Mexico’s Supreme Court rejects nearly 1,000 candidates for Judicial Election selected by the Senate

The Supreme Court of Justice of Mexico rejected on Thursday, February 6, a list of nearly 1,000 candidates for judges that the Mexican Senate sent for the Judicial Election on June 1, and which resulted from the drawing process carried out by the Board of Directors of the Senate last Monday, February 3rd.

In a brief statement, the highest court in the country reported that the ministers reviewed the issue in a private session on Thursday, but “the majority of eight votes referred to in the second transitory article of the constitutional reform on the Judicial Branch of the Federation was not reached.”

The president of the Senate, the pro-government Gerardo Fernández Noroña, said on Thursday that the decision of the Court to reject the 956 candidacies for various positions of judges of the Judicial Branch selected by the Senate “is inconsequential” since the Upper House will send the list to the National Electoral Institute, as recently resolved by the Electoral Court.

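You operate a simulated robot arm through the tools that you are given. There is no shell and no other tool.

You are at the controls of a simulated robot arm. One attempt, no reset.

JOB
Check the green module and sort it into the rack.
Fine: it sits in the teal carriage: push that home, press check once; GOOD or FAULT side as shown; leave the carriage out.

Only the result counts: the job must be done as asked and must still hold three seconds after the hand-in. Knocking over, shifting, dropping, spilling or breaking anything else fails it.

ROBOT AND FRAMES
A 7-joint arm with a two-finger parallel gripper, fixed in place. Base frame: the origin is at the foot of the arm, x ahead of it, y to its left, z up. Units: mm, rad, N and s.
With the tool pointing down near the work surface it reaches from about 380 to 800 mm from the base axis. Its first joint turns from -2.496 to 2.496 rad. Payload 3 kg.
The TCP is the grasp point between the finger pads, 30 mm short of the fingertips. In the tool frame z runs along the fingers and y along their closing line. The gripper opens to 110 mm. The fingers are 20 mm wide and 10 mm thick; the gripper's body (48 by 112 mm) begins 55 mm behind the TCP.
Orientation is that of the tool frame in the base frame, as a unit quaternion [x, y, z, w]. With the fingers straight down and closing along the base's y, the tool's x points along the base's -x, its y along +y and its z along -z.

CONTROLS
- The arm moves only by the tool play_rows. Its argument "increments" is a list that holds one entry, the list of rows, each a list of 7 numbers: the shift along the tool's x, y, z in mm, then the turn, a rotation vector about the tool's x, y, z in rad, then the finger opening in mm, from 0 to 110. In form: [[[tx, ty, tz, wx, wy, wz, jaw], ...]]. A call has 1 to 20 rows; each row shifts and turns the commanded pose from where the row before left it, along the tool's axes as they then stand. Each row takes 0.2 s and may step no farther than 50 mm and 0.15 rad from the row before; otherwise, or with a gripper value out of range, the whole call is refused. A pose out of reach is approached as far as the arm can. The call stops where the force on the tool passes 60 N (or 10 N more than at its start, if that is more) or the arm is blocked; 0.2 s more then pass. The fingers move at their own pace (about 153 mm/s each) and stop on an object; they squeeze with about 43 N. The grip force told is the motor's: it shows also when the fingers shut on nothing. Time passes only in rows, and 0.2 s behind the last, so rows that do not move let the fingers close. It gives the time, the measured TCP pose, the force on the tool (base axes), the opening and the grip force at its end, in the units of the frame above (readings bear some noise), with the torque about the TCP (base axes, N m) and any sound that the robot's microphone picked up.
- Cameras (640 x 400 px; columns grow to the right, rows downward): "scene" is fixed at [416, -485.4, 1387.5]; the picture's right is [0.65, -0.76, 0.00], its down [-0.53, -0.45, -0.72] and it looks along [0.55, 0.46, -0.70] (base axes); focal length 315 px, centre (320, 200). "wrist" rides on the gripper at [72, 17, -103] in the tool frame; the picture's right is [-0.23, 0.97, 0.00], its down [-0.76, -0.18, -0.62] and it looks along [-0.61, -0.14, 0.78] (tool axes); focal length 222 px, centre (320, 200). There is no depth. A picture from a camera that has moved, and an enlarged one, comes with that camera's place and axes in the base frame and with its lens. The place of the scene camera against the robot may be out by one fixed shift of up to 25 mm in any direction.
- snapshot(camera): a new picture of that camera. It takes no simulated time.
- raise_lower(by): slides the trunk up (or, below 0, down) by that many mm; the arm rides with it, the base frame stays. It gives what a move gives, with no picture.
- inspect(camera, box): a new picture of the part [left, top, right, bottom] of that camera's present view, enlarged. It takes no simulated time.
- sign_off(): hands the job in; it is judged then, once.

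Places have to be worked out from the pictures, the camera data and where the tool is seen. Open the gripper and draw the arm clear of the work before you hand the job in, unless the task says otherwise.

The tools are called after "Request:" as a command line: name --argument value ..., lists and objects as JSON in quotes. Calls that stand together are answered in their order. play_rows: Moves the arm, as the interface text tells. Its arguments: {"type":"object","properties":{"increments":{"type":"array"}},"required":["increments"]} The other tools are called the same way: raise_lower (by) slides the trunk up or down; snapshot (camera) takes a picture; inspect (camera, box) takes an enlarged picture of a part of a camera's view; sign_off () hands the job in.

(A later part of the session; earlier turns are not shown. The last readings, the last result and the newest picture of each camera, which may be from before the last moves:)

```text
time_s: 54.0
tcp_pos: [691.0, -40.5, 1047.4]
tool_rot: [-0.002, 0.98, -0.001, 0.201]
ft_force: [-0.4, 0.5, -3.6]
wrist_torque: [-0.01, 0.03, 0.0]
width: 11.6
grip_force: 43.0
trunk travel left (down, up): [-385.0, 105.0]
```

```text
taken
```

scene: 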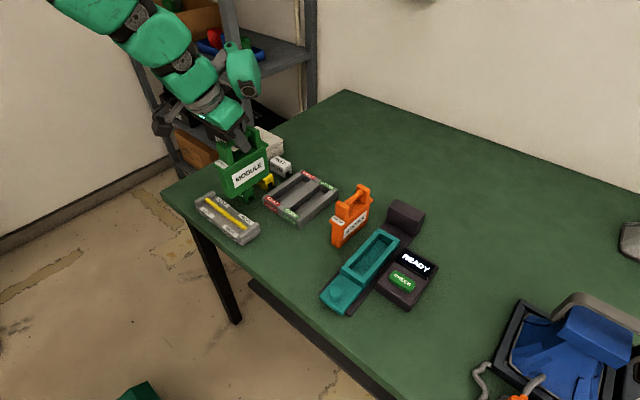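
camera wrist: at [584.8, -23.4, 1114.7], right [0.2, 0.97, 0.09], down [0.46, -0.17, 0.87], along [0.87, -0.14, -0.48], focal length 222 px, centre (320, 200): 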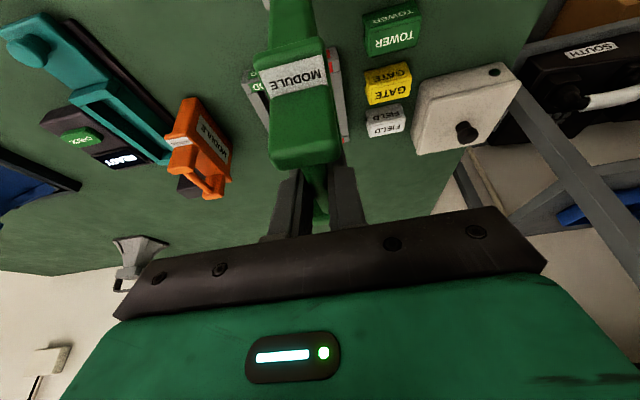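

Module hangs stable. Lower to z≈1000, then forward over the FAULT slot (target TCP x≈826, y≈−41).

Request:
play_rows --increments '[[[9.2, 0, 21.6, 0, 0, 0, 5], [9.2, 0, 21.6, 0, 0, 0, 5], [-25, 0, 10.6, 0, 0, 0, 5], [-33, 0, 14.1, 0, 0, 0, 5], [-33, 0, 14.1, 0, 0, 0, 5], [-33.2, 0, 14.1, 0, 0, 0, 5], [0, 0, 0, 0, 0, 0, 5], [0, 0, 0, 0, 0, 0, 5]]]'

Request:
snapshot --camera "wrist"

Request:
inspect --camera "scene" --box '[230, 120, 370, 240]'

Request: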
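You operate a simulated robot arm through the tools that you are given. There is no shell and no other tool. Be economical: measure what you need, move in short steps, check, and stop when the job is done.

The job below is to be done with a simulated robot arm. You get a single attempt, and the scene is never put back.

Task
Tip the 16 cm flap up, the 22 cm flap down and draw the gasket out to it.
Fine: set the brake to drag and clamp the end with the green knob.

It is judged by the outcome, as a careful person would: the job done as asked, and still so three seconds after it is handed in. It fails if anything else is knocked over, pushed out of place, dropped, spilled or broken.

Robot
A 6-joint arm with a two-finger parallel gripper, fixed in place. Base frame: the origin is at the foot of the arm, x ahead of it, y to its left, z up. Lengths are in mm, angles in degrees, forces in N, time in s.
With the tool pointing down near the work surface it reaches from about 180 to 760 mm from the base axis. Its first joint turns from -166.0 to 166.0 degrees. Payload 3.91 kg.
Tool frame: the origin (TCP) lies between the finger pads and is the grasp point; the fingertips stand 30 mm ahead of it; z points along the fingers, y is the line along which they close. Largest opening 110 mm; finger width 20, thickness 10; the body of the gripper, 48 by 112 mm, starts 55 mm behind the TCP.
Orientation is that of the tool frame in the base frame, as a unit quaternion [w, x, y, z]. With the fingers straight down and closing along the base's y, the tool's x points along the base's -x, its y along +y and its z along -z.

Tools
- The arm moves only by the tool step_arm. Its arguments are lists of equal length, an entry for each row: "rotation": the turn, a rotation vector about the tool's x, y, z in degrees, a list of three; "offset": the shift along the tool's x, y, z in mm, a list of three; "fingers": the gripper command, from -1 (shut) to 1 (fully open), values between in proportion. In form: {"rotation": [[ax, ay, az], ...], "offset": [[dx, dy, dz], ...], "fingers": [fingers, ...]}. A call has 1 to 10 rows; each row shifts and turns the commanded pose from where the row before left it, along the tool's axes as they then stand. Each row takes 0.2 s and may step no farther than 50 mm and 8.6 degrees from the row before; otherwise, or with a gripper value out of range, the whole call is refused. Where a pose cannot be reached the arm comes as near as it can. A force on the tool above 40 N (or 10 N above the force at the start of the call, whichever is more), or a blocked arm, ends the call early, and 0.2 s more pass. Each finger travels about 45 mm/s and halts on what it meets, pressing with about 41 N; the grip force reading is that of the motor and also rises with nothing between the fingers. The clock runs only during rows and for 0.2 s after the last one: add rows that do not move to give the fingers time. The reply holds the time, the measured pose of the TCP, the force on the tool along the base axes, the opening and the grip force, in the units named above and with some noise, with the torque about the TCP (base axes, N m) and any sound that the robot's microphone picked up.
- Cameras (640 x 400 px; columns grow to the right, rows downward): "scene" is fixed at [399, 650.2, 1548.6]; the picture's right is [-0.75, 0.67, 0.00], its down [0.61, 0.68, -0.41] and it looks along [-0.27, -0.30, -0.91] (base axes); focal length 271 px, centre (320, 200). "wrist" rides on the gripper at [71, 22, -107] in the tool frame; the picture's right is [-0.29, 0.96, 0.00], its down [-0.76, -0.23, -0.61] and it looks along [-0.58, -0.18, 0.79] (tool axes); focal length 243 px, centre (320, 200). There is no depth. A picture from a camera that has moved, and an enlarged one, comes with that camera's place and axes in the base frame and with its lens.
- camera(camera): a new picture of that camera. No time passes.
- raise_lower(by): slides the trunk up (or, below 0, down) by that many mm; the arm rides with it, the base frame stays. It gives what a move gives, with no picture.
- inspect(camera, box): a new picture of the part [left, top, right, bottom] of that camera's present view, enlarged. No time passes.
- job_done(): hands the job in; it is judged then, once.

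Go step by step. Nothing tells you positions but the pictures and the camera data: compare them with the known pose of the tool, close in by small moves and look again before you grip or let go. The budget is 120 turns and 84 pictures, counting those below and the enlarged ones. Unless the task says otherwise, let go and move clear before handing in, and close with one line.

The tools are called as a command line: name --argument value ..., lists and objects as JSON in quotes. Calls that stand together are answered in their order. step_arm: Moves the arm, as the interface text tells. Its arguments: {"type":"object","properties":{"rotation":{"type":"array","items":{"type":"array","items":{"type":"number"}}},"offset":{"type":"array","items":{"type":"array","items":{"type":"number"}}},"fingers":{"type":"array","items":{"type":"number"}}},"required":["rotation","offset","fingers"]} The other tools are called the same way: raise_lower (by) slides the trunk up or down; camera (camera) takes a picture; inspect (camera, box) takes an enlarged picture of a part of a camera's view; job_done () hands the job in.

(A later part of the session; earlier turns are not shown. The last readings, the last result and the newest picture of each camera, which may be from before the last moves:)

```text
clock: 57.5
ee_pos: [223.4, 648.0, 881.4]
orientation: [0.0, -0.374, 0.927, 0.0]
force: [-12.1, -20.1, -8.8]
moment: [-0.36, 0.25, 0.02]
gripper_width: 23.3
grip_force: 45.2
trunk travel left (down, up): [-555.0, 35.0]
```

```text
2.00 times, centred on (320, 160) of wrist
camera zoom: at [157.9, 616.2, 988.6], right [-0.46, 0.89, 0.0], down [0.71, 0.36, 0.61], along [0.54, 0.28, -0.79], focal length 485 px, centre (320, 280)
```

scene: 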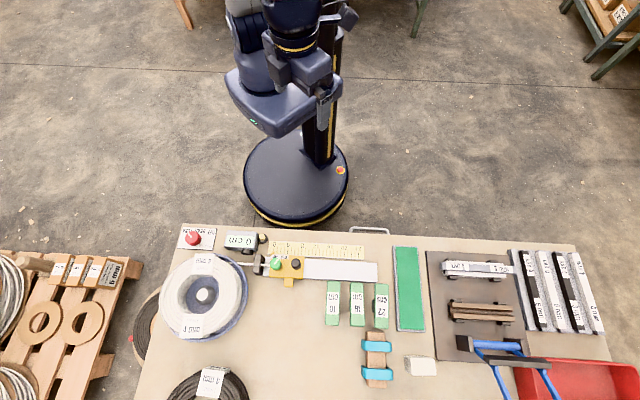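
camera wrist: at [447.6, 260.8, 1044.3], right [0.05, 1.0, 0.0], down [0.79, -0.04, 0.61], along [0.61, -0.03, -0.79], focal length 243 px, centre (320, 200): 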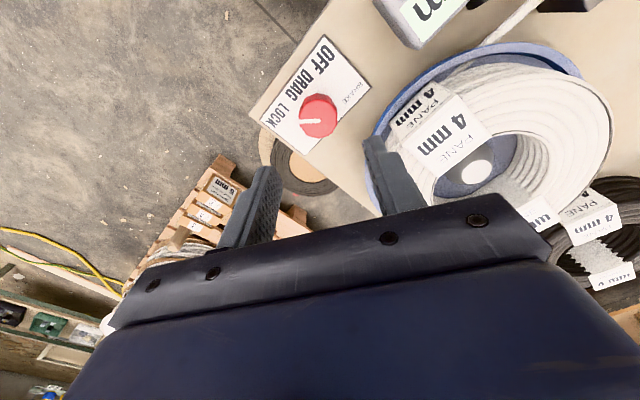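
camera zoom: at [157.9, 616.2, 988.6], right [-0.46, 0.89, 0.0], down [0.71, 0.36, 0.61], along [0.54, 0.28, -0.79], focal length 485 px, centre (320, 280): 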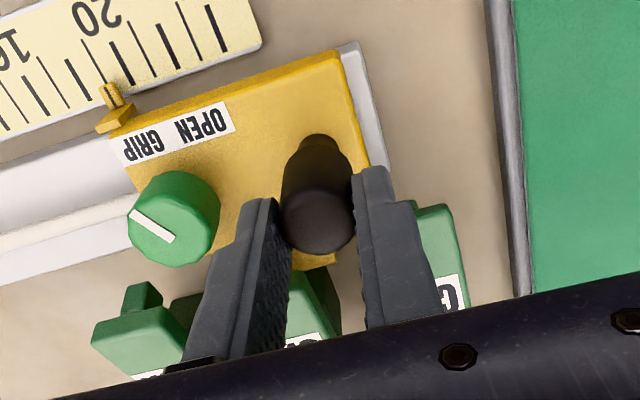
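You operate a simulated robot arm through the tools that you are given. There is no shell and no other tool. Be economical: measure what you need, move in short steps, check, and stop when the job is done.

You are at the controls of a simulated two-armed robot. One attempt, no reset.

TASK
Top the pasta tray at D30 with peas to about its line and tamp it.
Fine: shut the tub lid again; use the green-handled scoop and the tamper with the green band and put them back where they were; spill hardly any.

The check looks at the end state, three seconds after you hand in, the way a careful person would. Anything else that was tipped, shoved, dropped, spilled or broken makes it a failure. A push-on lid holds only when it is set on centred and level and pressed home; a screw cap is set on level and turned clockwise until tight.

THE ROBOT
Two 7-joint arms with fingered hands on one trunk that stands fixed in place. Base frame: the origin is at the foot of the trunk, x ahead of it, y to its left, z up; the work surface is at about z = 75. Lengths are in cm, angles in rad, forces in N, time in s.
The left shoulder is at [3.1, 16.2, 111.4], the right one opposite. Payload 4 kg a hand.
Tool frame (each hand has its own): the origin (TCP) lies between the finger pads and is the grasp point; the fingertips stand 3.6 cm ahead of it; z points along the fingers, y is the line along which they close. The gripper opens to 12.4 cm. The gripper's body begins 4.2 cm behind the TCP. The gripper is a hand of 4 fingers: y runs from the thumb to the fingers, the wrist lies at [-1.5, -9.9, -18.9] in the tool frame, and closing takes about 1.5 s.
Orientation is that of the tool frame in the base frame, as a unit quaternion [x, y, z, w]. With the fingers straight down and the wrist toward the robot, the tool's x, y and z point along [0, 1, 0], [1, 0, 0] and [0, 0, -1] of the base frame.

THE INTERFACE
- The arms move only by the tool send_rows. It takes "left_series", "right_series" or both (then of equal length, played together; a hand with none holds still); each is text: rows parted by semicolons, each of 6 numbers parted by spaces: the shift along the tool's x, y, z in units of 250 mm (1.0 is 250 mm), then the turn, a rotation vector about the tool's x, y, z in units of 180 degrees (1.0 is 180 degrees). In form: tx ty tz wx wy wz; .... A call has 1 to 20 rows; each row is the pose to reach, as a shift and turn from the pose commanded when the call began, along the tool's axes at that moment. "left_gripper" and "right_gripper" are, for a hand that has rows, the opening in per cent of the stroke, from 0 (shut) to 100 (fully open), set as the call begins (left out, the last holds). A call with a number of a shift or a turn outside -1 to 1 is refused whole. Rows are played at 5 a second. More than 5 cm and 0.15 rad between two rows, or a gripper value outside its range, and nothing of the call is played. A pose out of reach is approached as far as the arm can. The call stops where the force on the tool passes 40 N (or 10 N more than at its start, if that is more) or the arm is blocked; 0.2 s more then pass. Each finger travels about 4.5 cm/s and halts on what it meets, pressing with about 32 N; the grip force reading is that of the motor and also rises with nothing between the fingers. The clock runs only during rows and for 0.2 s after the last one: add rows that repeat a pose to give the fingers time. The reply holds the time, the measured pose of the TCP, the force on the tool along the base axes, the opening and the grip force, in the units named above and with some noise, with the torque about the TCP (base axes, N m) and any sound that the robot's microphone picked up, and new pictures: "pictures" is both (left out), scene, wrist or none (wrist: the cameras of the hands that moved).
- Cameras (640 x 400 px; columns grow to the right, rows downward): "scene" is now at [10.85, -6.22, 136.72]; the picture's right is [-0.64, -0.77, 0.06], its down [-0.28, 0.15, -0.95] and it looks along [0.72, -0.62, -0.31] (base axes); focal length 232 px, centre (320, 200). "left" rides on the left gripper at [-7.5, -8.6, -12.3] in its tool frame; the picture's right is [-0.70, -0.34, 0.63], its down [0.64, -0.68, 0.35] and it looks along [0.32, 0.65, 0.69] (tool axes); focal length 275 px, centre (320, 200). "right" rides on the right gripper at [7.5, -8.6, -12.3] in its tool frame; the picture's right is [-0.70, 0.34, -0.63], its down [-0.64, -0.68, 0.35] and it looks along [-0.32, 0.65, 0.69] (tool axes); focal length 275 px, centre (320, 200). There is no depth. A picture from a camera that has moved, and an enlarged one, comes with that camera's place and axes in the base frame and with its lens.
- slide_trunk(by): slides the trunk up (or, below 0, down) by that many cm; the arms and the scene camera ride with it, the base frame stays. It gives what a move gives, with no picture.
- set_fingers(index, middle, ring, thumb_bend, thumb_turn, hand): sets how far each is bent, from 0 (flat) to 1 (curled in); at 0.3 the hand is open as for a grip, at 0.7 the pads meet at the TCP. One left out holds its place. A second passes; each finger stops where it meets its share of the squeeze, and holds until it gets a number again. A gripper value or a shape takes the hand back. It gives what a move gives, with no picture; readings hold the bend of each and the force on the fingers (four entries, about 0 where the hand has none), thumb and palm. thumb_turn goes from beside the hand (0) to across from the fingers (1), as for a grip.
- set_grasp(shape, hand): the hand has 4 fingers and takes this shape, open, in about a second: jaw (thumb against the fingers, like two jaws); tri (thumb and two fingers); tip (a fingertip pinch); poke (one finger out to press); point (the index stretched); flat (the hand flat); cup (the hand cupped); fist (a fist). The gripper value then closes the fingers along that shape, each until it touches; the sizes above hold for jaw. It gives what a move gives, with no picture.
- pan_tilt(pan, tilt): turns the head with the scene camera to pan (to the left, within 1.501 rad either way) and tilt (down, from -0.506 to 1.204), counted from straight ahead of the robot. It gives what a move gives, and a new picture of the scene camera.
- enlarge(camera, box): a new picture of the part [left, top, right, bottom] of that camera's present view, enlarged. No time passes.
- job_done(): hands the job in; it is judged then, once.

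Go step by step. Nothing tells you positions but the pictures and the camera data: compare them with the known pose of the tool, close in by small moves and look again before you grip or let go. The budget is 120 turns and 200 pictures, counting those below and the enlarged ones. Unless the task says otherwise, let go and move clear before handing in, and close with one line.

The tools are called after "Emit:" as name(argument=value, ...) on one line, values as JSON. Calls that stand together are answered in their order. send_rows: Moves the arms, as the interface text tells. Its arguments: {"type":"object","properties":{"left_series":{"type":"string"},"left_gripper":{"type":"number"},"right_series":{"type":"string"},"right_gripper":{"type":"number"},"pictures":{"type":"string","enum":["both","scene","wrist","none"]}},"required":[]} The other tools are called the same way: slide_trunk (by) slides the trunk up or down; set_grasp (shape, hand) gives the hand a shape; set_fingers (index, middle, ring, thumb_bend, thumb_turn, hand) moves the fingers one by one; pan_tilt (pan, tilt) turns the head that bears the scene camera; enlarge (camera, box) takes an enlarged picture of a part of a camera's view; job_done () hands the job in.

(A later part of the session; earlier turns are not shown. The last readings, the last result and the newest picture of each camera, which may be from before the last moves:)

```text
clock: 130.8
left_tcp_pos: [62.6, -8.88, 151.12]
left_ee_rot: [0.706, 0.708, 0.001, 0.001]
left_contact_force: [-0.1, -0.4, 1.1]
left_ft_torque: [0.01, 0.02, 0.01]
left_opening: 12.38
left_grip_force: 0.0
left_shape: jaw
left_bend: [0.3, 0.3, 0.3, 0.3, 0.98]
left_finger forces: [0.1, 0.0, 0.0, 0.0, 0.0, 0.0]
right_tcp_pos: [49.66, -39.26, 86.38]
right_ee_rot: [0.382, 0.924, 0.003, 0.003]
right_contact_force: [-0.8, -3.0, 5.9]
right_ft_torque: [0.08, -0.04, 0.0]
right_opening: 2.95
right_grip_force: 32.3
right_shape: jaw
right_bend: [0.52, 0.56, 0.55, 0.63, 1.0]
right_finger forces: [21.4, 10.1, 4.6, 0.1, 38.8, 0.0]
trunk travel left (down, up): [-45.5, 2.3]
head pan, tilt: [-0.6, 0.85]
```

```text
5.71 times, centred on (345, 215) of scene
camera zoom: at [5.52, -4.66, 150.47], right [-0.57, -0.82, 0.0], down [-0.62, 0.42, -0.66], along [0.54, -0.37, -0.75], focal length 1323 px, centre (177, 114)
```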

The Supreme Court has until this Friday to send the final lists of candidates to the Senate, and this, in turn, must send them to the National Electoral Institute (INE) no later than this Saturday, with a deadline of February 12, to carry out the corresponding registration, as established by the judicial reform.

“Starting from this process, ballots with the names will begin to be compiled,” said this Thursday the leader of the pro-government bench in the Chamber of Deputies, Ricardo Monreal.

As a result of the Supreme Court’s decision, the Judicial Branch would not have candidates on the ballots, which would only include those proposed by the Executive, the Legislative, judges, magistrates, and three ministers in office who are close to the ruling party, experts said.

The Evaluation Committees of the Judicial, Legislative, and Executive Branches were authorized to choose their candidates to participate in the unprecedented judicial election on June 1, but the members of the judicial commission refused to make said selection. Therefore, the Electoral Court authorized the Senate to carry out that function through a drawing of lots.

The decision of the Supreme Court comes amid tensions left by the controversial judicial reform, approved and enacted last September by the then president of Mexico Andrés Manuel López Obrador to transform the judicial power in the country, frequently accused by the former president of “corruption.”

This reform establishes that judges, magistrates, and ministers be elected by popular vote, an unprecedented measure in Mexico.